■ **What you should do**:
Add the next paragraphs of the source extract.

--- begin Source extract ---

Apartment pros that embrace the challenge are most likely to find opportunity in this new, demanding economic cycle.
The considerable and abrupt increase in cost of money is having an impact on the still-strong multifamily sector. According to Kidder Mathews SVP Austin Kelley of Tacoma, WA, that means lower investment volumes, but also more would-be homebuyers remaining renters. Kelley and other brokers at Kidder Mathews, the largest independent commercial real estate firm on the West Coast, note that a complex dynamic is manifesting in similar forms up and down the region.
Investment Showing Strains
Scott Rosenberg, Kidder Mathews SVP in Los Angeles, calls the investment sector “a tale of two segments.” The mostly private investors who still need to complete 1031 exchanges are being forced to make deals with sellers “that are less than compassionate to the changes in borrowing costs.” This segment has been largely responsible for supporting recent valuations, although asset supply outweighs demand. Meanwhile, institutional, and local syndicates with under-allocated cash are finding it difficult to achieve required returns that have not kept up with the newer valuations.

--- end Source extract ---
--- begin Supplied data ---

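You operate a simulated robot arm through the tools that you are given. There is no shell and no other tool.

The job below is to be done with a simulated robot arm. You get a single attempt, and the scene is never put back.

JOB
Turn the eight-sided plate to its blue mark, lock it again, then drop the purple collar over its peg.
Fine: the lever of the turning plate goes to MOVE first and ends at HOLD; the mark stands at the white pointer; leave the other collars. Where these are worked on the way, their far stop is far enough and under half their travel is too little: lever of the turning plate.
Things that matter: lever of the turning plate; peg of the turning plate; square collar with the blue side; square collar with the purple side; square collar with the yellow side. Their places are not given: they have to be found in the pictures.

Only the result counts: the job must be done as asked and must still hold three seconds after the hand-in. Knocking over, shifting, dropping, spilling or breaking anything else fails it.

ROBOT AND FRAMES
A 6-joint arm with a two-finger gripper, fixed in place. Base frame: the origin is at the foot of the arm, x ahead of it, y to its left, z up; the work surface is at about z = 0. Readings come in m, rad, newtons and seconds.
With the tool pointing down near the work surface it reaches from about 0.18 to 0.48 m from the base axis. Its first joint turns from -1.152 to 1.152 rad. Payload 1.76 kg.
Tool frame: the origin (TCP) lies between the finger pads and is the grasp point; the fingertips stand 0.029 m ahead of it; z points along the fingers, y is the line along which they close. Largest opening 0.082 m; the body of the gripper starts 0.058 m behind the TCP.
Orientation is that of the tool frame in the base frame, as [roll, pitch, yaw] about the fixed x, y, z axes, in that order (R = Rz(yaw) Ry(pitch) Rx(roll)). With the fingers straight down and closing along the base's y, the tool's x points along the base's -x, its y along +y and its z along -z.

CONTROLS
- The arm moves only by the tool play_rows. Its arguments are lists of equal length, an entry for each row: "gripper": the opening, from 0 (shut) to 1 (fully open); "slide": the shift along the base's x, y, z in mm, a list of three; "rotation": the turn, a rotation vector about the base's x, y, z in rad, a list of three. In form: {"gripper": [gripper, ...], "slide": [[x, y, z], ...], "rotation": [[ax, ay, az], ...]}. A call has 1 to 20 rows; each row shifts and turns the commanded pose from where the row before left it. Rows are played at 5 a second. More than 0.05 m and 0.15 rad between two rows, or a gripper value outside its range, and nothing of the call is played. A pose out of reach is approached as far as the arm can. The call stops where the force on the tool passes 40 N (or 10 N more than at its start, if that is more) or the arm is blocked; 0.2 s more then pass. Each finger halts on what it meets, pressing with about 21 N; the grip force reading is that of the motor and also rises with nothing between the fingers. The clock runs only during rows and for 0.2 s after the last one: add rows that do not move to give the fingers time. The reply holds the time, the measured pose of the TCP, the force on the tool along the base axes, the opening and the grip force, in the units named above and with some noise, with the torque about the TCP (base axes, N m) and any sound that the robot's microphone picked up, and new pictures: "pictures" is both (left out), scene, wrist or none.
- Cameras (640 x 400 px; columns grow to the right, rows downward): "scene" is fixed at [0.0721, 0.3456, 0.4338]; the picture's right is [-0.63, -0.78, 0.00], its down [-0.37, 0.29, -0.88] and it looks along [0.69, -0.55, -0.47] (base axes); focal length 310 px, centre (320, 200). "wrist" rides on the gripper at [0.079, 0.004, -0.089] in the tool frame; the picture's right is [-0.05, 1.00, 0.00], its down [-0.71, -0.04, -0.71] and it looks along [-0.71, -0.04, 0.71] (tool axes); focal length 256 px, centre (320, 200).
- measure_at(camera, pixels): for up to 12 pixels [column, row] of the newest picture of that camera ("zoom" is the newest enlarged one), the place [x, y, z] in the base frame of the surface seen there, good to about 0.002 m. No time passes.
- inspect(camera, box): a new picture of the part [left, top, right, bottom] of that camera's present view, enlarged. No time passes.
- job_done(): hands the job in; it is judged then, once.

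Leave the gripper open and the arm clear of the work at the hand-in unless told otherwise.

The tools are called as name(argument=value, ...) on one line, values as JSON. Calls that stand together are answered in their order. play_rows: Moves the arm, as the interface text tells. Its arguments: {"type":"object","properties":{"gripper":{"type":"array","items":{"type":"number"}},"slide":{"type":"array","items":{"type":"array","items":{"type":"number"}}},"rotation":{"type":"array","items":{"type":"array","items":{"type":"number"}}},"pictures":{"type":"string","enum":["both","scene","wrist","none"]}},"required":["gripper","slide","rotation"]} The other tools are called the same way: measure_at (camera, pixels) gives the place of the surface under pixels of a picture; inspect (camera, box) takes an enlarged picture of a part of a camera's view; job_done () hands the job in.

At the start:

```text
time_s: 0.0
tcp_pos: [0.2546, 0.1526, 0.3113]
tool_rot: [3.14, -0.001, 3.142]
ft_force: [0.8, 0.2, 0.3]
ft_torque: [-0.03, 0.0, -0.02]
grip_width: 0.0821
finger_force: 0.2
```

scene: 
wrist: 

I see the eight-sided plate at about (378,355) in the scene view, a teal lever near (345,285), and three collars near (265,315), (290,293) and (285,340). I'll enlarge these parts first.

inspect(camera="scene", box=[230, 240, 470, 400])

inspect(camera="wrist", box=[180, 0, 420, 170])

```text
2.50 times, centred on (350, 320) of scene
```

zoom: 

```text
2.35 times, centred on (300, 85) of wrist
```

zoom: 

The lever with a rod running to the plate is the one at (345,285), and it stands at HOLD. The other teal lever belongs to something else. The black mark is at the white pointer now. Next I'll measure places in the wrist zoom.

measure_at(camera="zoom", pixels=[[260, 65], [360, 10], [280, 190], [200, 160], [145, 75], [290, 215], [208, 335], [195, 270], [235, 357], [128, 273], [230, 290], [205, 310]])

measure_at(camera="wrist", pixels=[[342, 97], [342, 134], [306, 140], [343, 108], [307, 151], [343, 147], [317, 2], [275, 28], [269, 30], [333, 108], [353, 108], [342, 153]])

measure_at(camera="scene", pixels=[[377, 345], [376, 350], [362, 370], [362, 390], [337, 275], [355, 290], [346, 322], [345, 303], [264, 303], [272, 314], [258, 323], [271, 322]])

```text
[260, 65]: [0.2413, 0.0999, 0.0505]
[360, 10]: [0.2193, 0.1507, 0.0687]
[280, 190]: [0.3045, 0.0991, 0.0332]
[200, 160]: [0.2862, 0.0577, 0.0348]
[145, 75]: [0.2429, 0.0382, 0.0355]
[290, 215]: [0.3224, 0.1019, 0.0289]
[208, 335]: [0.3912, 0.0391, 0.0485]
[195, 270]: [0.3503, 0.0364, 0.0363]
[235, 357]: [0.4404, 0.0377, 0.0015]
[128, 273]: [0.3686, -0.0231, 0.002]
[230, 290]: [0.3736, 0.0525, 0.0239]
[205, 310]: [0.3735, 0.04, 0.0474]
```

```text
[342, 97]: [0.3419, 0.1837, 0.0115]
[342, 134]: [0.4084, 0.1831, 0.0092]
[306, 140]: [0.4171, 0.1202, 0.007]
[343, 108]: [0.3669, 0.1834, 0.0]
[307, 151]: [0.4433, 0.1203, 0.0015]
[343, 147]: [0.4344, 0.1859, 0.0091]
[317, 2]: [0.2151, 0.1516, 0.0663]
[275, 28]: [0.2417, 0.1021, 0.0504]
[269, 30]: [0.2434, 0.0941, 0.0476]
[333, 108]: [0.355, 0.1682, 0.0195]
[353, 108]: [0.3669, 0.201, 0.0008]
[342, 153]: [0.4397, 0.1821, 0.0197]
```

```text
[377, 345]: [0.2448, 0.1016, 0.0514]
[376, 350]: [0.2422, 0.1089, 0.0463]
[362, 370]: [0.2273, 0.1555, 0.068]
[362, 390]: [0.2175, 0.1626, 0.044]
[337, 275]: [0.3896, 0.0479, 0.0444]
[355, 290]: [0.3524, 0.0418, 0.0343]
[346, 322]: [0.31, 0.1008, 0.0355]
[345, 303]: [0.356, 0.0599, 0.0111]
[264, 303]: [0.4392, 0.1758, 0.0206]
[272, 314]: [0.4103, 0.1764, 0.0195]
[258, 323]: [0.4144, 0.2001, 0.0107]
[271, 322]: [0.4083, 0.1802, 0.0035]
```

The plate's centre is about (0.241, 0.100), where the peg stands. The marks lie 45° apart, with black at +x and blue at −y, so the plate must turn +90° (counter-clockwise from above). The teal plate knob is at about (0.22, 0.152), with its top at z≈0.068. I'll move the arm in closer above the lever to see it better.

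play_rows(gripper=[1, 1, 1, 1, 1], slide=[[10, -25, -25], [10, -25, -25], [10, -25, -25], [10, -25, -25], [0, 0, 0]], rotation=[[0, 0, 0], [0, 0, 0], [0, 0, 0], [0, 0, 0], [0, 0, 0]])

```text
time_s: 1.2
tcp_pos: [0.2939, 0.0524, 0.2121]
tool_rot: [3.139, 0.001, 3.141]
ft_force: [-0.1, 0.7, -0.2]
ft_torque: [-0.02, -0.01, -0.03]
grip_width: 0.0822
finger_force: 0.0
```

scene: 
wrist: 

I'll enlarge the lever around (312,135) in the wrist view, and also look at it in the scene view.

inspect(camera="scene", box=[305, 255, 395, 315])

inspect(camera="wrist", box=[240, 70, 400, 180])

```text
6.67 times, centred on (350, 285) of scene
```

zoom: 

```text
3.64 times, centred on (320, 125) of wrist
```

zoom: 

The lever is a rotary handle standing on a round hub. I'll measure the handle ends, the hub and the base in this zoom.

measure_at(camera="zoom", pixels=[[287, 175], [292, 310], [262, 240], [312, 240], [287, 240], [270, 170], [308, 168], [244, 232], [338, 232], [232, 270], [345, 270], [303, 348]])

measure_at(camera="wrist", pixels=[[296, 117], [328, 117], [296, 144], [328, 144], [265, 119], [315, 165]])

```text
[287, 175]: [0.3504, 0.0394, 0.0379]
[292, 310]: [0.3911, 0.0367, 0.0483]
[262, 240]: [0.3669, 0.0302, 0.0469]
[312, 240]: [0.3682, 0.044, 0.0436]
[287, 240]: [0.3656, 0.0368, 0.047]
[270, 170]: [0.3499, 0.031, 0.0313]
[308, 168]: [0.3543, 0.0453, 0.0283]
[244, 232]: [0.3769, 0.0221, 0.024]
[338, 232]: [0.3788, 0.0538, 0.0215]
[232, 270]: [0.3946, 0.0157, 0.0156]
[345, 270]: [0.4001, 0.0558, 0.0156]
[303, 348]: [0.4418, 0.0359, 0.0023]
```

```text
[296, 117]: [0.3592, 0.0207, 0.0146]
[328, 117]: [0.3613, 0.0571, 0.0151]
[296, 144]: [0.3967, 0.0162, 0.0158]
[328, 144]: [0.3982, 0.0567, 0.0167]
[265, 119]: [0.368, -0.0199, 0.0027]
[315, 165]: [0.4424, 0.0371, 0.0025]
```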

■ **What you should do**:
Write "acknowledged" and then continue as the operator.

--- end Supplied data ---

■ **Task result**:
“In essence, their exit cap rate expectations are higher, and that is taking a big bite out of the ‘value-added equity’ assumptions that drive a huge piece of the returns investors require,” Rosenberg said. “This is effectively pricing them out of the market, at least for now.”
Jordan Carter, Kidder Mathews EVP in Portland, OR, reports that institutional investors are having to adjust return expectations while getting used to the new reality of having to put more money down to offset higher lending rates. Robin Ossenbeck, Kidder Mathews SVP in LA, sees market softness continuing until enough post-rate hike volume closes, readjusting valuation expectations. Carter added that, despite the slowdown in the second half, 2022 will likely end up as the second-best investment sales year after the “banner year” that was 2021.
Supply’s Complex Picture
Developers might feel like they’re stuck in a never-ending obstacle course. First it was lack of land and community pushback impeding their progress, then higher construction costs, supply chain delays and lack of labor, and now it’s rising interest rates making project financing more and more challenging. The more risk piling on, the more likely lenders and capital investors will be to bail on a project.
“There are a lot of entitled projects seeking new owners today,” said Rosenberg, whose seller client was asked for a 19% reduction in price this summer on a development deal. “My clients have had a hard time finding opportunities that ‘pencil’ given the state of the market. Most of them believe that time will force meaningful corrections to land valuations.”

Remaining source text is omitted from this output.